SELECTED PASSAGE —
START

New Delhi, 28 January 2008

Human Development Dismal

URGENT NEED FOR CORRECTIVES

By T.D. Jagadesan

The UNDP’s Human Development Report is one of the most eagerly awaited among the numerous reports published by the United Nations and its agencies every year. During the last few years, the Human Development Indicator (HDI) tables included in such reports have gained great acceptability among the member countries because of the credibility of the data and fairness in analysis.

The HDI is a composite index assessing human development on three important criteria, namely, a long and healthy life, access to good education and reasonably good standard of living. The report provides reliable information collected through a network of field agencies about life expectancy at birth, enrolment in primary, secondary and higher education and the Gross Domestic Produce (GDP) per capita in Purchasing Power Parity (PPP) dollars. It provides a wide range of useful data.

Based on the data collected and analysed, UN member countries are ranked according to their achievements in human development and this ranking becomes for the ordinary citizens an easy guide to assess the performance of their respective Governments.

The Human Development Report for 2007 which was released in New Delhi in the second week of December last, focused on the issue of climate change, and therefore, the attention of the people was mainly centred on the implications of climate change on development.

We, in India, have particularly to take serious note of the fact that on the criterion of human development, our country ranks 128 in the list of 177 countries of the world covered by the survey. A disturbing feature about this low ranking is that India has come two places down on its ranking from 2006.

One may argue that slipping two places is not so serious a matter to worry about, but the fact that India has been at the 128th rank even in 2000 is certainly a matter of great concern, particularly because, of late, we have been talking too much about “India Shining”, “Rising India” and about India being one of the fastest growing economies of the world”.

END

GIVEN REQUEST 1 — Pull out the lines from the line containing "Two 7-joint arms" through the line containing "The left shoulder", both lines included, and copy them exactly.

MATERIAL PROVIDED —

START

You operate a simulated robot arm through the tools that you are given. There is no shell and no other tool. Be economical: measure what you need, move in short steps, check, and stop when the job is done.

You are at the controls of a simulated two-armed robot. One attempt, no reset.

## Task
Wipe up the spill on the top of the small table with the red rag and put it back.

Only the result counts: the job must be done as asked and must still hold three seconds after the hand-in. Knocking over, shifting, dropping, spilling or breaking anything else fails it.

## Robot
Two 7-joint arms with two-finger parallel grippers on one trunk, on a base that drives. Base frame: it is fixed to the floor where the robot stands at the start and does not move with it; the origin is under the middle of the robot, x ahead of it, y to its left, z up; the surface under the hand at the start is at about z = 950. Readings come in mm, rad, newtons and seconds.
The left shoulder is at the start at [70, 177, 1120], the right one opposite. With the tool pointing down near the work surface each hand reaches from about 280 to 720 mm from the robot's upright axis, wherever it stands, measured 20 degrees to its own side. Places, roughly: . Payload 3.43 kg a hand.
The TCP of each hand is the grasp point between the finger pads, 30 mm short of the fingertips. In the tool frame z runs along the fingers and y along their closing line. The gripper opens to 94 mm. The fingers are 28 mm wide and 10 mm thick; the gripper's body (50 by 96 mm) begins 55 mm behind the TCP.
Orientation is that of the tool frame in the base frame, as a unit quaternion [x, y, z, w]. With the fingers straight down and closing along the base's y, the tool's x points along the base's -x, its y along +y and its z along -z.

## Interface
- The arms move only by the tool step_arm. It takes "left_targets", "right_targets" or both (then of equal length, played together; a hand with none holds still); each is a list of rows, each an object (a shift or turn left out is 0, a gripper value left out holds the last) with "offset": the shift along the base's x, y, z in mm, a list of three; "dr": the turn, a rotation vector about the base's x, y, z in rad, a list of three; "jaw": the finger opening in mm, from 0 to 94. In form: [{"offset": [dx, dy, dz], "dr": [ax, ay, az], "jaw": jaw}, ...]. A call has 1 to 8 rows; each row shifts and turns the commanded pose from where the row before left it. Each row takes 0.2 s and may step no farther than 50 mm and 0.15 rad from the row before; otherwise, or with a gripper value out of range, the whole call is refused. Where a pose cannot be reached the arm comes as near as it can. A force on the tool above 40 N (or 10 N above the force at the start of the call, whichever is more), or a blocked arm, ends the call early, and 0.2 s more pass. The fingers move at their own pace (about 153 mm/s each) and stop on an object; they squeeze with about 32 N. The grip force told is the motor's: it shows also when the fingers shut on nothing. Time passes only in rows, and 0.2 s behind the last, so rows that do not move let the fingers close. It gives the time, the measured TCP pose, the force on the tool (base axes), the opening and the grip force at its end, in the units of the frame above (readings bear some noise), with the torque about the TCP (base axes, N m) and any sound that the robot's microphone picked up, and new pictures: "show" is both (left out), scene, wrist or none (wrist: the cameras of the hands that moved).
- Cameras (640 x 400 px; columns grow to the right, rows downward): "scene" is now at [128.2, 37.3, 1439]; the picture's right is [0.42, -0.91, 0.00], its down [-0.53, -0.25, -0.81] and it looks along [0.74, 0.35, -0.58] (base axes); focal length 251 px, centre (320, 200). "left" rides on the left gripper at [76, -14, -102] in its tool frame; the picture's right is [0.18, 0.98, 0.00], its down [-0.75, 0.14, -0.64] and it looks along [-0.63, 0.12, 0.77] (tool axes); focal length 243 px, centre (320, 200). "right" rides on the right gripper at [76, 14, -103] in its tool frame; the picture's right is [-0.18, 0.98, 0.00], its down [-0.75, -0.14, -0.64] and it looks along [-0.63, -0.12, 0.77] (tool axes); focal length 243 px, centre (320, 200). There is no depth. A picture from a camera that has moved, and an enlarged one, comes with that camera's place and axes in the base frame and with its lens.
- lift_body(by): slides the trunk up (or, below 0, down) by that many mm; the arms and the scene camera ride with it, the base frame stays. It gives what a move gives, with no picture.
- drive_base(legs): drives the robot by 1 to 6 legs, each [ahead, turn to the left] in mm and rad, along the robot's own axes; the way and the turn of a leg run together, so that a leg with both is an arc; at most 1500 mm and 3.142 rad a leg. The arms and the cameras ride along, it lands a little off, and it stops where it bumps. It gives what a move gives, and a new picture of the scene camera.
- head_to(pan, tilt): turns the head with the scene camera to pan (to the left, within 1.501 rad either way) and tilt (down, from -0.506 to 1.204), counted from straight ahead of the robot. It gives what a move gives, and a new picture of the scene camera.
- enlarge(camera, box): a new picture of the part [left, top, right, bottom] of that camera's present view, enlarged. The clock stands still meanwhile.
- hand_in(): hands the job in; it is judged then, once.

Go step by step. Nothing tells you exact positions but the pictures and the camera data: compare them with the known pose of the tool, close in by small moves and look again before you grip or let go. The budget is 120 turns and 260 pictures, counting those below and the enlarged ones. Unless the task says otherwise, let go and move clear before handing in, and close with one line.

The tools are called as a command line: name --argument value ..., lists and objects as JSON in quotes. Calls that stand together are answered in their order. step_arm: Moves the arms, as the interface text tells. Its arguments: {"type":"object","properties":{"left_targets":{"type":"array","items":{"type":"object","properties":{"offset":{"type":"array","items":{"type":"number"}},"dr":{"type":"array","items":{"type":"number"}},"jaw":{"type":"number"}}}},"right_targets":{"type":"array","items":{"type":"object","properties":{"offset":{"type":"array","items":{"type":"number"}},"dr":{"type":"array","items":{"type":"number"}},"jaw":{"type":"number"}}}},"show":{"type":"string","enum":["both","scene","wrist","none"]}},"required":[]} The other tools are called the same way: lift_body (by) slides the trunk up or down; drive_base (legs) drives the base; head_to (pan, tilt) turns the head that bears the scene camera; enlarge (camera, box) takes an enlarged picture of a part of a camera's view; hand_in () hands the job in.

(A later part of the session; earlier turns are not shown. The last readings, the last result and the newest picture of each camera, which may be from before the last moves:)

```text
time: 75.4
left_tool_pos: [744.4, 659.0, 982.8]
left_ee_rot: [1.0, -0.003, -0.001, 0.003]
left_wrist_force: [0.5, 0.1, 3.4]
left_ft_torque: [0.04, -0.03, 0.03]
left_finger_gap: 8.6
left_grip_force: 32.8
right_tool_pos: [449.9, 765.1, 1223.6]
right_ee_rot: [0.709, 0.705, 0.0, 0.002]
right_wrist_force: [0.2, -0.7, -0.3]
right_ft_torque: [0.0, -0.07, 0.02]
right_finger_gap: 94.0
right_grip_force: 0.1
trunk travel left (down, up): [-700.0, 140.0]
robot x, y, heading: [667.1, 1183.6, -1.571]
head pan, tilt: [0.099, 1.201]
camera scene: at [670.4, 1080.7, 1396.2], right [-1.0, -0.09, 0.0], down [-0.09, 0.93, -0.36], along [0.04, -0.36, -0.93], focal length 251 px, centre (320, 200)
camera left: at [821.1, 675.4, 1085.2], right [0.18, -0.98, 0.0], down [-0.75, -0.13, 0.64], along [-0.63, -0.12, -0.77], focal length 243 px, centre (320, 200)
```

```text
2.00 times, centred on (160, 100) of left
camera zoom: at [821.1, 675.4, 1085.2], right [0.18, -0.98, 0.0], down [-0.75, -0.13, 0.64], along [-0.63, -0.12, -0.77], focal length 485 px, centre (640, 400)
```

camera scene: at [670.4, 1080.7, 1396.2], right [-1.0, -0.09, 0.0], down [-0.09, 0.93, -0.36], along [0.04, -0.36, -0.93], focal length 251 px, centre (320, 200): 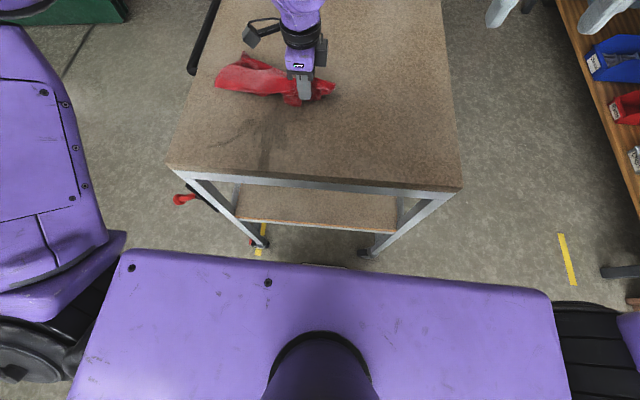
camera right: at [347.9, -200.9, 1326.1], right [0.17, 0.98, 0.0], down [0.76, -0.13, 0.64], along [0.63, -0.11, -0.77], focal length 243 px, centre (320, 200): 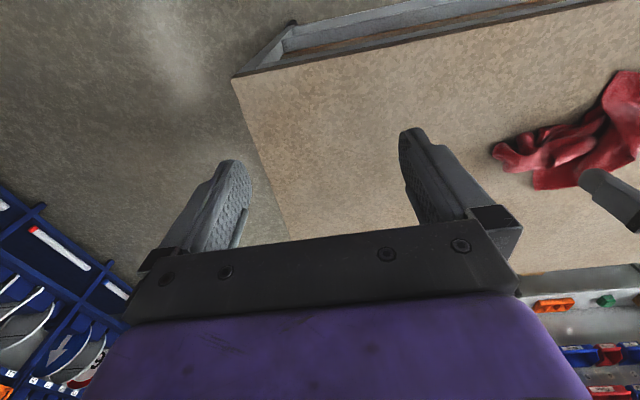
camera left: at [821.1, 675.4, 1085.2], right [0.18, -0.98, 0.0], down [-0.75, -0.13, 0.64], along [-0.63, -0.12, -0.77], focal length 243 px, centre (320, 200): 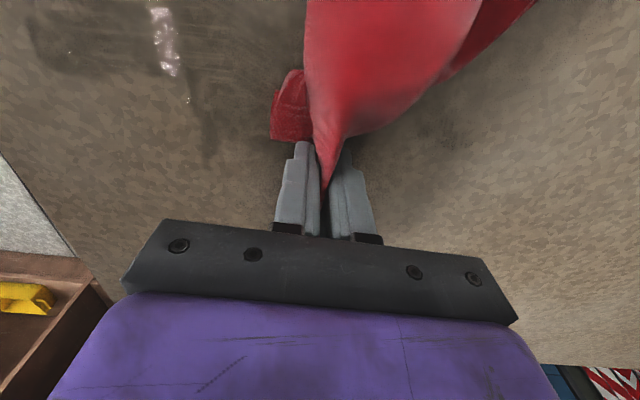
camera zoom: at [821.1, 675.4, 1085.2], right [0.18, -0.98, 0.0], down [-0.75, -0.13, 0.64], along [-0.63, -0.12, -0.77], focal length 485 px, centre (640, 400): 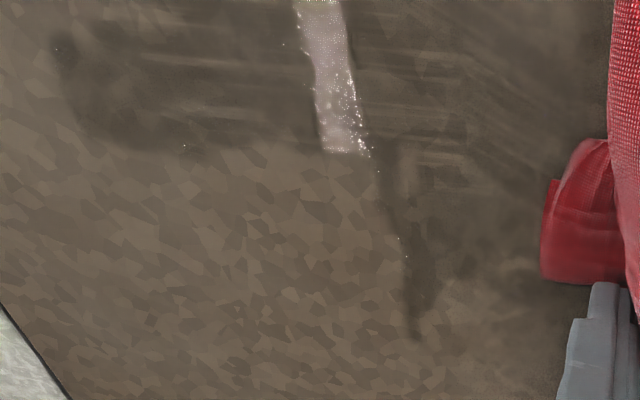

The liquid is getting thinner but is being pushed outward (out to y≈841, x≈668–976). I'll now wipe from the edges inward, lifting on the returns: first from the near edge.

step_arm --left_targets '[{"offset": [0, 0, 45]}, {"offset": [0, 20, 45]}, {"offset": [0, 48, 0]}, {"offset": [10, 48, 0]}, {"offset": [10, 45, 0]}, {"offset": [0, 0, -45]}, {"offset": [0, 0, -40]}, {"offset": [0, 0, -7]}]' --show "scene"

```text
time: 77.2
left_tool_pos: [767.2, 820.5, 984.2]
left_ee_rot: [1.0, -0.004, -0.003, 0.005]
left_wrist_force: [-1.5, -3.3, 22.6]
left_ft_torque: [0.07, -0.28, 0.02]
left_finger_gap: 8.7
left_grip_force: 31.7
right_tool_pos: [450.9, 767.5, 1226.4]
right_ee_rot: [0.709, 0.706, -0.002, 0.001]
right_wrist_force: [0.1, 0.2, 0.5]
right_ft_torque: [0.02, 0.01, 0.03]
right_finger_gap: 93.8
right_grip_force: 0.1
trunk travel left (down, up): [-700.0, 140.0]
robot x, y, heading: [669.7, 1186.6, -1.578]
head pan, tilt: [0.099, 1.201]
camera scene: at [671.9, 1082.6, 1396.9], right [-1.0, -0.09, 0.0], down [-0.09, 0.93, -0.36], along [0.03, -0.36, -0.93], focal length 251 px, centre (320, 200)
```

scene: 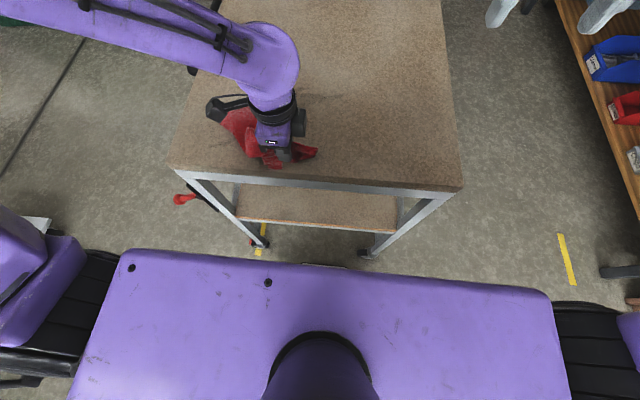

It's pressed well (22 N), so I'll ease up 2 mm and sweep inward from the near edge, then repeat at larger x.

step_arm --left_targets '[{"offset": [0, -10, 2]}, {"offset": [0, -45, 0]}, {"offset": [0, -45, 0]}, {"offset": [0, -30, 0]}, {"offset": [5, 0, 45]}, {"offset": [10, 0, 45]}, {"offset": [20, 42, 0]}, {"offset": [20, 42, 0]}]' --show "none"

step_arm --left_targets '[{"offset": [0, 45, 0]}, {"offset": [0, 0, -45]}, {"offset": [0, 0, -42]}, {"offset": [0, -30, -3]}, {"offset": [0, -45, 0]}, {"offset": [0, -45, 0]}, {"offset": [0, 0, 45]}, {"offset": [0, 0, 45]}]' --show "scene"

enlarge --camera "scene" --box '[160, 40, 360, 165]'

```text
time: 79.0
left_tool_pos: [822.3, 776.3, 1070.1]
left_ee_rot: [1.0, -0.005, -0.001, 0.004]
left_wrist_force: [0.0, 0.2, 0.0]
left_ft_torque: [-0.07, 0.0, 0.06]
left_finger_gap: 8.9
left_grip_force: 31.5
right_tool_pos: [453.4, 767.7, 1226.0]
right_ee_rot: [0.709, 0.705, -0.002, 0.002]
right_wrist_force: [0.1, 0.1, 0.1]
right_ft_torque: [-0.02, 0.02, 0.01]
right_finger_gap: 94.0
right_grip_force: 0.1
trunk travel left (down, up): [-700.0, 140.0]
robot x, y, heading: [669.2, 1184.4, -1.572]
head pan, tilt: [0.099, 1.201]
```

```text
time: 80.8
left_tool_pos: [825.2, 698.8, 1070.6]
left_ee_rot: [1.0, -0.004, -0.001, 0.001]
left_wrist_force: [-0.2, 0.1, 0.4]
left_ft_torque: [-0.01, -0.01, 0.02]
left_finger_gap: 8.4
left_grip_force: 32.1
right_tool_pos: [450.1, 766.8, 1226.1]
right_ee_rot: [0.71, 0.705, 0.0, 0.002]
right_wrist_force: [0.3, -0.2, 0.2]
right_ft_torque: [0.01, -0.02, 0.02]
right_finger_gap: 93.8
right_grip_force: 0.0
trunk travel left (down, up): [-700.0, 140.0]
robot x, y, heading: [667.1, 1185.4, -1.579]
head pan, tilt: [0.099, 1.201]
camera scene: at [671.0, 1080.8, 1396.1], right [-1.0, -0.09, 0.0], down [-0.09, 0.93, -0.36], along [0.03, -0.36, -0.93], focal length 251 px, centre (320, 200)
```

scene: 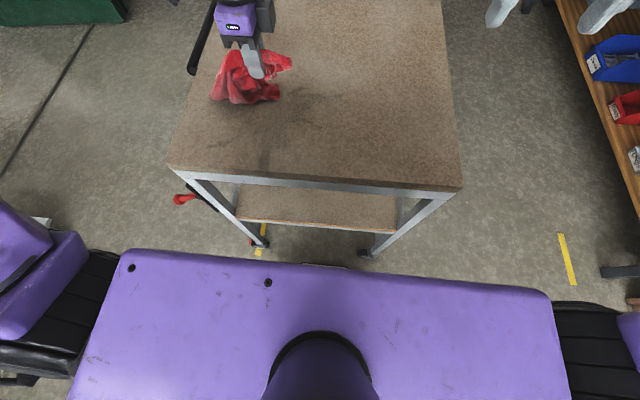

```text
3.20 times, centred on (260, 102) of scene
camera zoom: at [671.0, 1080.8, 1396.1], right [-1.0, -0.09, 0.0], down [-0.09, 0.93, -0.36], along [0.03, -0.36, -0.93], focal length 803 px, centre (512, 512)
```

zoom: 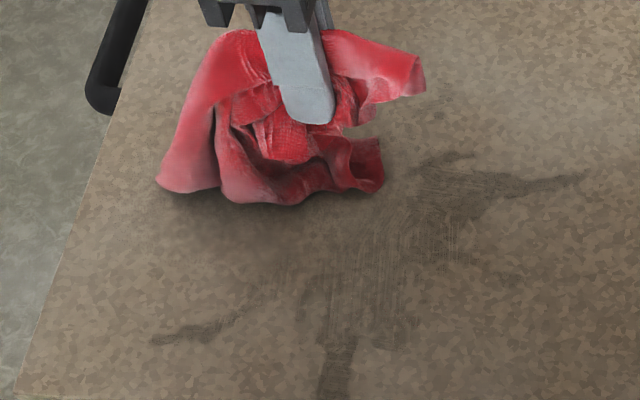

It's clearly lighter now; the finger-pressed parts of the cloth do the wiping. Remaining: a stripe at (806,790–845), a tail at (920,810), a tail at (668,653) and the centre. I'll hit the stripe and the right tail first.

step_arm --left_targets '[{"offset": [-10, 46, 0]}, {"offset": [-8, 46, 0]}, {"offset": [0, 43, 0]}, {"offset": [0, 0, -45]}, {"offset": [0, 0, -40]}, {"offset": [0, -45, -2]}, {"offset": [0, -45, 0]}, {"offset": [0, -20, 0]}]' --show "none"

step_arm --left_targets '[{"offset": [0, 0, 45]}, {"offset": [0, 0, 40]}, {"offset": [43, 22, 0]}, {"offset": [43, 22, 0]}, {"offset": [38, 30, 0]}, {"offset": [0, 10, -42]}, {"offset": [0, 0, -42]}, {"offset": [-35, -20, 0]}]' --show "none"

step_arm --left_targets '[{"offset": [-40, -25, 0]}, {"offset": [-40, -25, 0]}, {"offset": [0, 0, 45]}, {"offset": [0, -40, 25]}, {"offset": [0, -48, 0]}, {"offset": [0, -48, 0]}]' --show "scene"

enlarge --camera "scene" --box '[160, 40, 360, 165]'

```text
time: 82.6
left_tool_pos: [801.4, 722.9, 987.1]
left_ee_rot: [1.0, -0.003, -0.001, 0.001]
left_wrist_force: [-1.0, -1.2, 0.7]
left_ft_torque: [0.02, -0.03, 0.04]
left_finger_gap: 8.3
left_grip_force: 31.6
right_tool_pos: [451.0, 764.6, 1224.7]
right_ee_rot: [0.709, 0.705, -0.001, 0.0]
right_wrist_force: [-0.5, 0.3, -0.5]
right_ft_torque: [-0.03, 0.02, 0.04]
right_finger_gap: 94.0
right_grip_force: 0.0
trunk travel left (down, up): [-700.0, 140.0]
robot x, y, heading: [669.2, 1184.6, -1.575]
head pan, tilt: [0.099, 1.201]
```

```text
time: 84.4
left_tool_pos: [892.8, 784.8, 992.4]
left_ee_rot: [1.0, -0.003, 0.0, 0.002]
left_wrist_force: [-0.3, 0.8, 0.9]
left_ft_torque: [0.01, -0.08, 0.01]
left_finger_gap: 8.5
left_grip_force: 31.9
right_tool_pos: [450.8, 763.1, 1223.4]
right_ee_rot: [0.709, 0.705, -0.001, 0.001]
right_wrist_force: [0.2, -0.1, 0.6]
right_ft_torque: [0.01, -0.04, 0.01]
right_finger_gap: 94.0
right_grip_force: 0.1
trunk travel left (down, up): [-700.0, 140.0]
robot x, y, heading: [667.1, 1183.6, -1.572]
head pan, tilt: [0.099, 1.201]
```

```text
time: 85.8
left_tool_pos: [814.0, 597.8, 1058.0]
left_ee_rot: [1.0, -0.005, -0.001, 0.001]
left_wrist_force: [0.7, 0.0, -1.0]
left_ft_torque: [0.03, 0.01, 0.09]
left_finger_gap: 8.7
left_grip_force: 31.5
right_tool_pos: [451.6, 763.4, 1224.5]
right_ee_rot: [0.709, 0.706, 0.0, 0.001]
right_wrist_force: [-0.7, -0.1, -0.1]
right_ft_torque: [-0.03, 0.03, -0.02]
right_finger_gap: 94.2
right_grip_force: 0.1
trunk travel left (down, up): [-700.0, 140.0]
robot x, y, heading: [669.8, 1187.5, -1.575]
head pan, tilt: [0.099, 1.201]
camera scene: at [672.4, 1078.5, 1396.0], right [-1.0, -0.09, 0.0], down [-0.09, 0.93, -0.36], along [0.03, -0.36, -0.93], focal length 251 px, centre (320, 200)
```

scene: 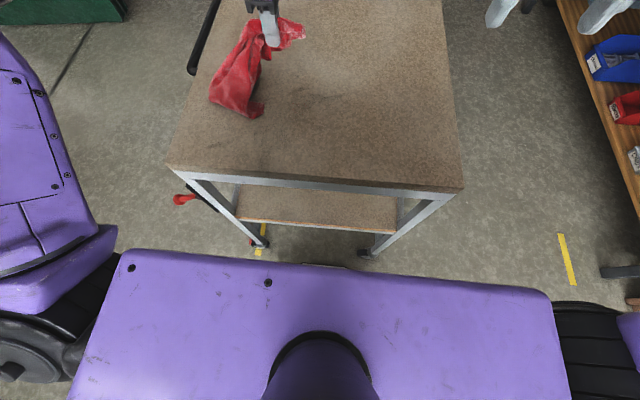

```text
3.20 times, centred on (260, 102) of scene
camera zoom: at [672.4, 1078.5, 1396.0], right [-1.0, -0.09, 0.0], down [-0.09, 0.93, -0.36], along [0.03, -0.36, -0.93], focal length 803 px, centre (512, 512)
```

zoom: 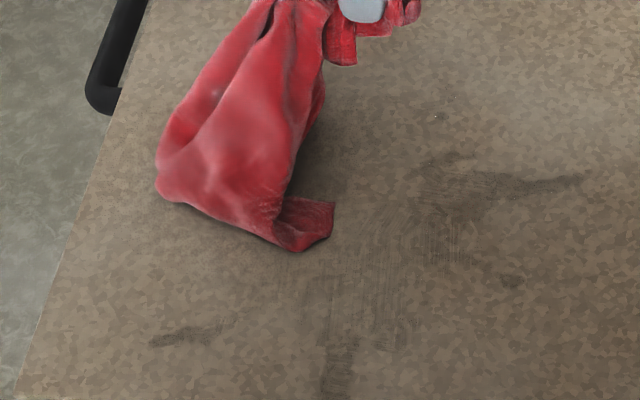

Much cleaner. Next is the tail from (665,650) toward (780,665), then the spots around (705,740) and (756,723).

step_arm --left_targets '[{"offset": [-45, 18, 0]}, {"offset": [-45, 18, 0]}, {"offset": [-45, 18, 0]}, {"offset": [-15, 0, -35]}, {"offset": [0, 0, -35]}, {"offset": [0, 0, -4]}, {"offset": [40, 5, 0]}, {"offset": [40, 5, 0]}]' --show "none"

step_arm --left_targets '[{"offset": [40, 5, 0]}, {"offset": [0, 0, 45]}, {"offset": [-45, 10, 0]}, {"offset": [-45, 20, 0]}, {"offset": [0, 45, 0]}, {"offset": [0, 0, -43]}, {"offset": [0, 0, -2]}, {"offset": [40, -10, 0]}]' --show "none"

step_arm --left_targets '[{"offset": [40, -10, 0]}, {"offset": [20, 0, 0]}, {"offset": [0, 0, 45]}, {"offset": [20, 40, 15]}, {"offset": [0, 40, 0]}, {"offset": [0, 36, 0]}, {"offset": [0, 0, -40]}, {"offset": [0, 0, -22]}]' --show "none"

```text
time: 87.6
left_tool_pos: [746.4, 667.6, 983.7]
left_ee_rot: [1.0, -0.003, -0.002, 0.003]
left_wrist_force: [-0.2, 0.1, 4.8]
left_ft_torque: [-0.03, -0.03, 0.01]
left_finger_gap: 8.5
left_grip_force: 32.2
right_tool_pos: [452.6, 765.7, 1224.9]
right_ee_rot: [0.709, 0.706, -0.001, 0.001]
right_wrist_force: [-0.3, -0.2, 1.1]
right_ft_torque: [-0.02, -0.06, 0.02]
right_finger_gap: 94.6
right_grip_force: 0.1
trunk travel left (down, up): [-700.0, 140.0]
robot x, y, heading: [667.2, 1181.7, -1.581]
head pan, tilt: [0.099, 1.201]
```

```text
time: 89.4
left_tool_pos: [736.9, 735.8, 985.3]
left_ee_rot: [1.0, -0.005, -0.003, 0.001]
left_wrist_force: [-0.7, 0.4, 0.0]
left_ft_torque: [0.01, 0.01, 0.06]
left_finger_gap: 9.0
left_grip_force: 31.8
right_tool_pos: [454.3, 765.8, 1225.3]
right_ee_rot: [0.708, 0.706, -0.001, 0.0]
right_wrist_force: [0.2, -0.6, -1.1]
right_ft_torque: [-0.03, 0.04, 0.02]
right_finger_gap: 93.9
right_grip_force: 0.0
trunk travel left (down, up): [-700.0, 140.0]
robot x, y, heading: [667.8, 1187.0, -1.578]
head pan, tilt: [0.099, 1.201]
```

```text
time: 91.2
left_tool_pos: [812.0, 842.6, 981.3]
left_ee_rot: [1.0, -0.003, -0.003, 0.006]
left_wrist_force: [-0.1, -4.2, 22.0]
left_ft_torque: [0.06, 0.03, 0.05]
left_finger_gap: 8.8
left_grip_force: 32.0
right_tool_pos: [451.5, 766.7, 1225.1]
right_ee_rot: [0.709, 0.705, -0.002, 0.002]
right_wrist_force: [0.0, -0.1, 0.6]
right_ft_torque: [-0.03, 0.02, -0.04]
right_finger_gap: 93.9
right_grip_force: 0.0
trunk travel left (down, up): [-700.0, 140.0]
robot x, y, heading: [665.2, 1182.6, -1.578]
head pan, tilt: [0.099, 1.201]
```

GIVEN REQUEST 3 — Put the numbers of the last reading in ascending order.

END

GIVEN REQUEST 2 — Continue the selected passage from where it stops.

REPLY 1 —
Two 7-joint arms with two-finger parallel grippers on one trunk, on a base that drives. Base frame: it is fixed to the floor where the robot stands at the start and does not move with it; the origin is under the middle of the robot, x ahead of it, y to its left, z up; the surface under the hand at the start is at about z = 950. Readings come in mm, rad, newtons and seconds.
The left shoulder is at the start at [70, 177, 1120], the right one opposite. With the tool pointing down near the work surface each hand reaches from about 280 to 720 mm from the robot's upright axis, wherever it stands, measured 20 degrees to its own side. Places, roughly: . Payload 3.43 kg a hand.

REPLY 2 —
While we take credit for the fast rate of growth of the GDP, we seem to be over looking the fact that on the index of human development, India is in the lowest bracket of 50 countries covered by the UNDP survey. The country has no doubt made some progress in life expectancy, enrolment in education and the GDP per capita, but other countries have also registered progress and some have shown much better progress than India.

Take for comparison two Asian countries, China, a country with which we love to make comparisons, and Sri Lanka, a small country which had gained independence at the same time as India. According to the HDI, China ranks 81 and Sri Lanka 99, as against India’s 128.

Besides, life expectancy at birth in China is 72.5 years, in Sri Lanka 71.6 while in India it is 63.7 years.  The GDP per capita in terms of the Purchasing Power Parity is $ 67.57 in China, $ 45.95 in Sri Lanka and only $ 34.52 in India.

We seem to be carried away by the 9 per cent growth rate of the GDP. However, the GDP growth can be determinant of development only if it is shared equitably by all sections of the people. Certainly, we cannot derive much satisfaction from the growth rate of the GDP when more than a quarter of the population in our country still lives in abject poverty.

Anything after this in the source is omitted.